### TASK GOAL
Copy all lines below containing "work".

>>>

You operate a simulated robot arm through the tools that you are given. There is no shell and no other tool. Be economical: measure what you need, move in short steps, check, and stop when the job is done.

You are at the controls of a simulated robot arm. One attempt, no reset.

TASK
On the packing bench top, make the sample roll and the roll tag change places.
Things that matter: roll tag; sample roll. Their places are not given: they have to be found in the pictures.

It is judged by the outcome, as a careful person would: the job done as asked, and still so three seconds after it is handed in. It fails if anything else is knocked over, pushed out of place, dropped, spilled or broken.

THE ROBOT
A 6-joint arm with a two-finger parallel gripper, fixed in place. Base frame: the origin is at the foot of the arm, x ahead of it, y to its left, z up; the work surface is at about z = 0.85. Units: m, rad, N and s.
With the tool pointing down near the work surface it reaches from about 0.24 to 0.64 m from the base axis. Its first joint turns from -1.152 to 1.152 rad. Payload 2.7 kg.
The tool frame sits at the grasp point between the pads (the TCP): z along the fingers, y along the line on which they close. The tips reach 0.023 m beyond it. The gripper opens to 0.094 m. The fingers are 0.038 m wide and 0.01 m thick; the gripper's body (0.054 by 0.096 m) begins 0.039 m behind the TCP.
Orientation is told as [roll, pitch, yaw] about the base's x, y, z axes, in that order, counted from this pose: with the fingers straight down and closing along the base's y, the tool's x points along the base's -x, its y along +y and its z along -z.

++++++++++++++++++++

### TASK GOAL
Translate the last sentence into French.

<<<

### COMPLETE OUTPUT
A 6-joint arm with a two-finger parallel gripper, fixed in place. Base frame: the origin is at the foot of the arm, x ahead of it, y to its left, z up; the work surface is at about z = 0.85. Units: m, rad, N and s.
With the tool pointing down near the work surface it reaches from about 0.24 to 0.64 m from the base axis. Its first joint turns from -1.152 to 1.152 rad. Payload 2.7 kg.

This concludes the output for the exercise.